▶ _Work required_
Only the lines holding the string "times" are needed. Copy each one.
### Source material ###
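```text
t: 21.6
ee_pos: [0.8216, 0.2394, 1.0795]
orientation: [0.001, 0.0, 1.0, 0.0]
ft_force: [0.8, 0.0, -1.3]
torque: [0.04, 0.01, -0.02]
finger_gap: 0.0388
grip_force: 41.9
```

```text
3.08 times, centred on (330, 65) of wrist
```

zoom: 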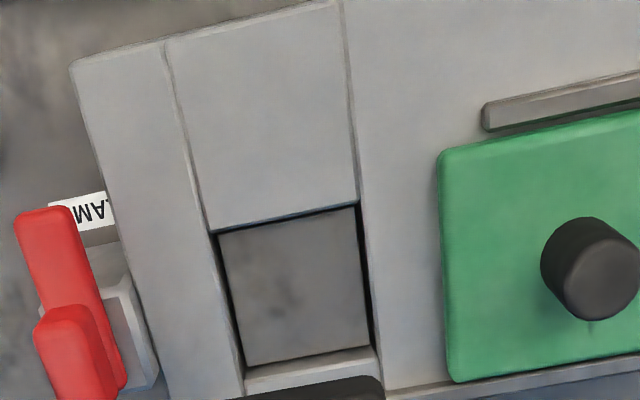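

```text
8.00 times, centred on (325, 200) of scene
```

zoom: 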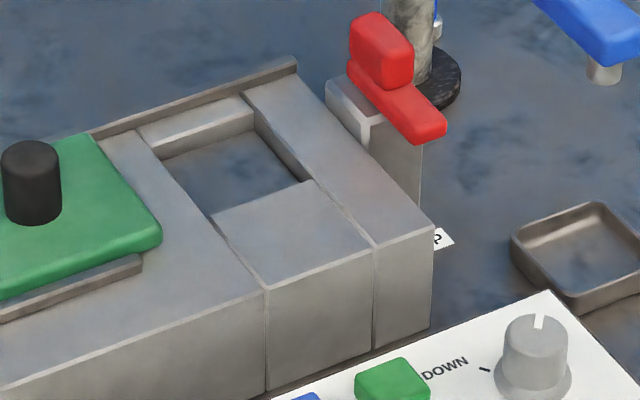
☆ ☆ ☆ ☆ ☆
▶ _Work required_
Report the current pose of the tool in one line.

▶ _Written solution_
###
▶ _Written solution_
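3.08 times, centred on (330, 65) of wrist
8.00 times, centred on (325, 200) of scene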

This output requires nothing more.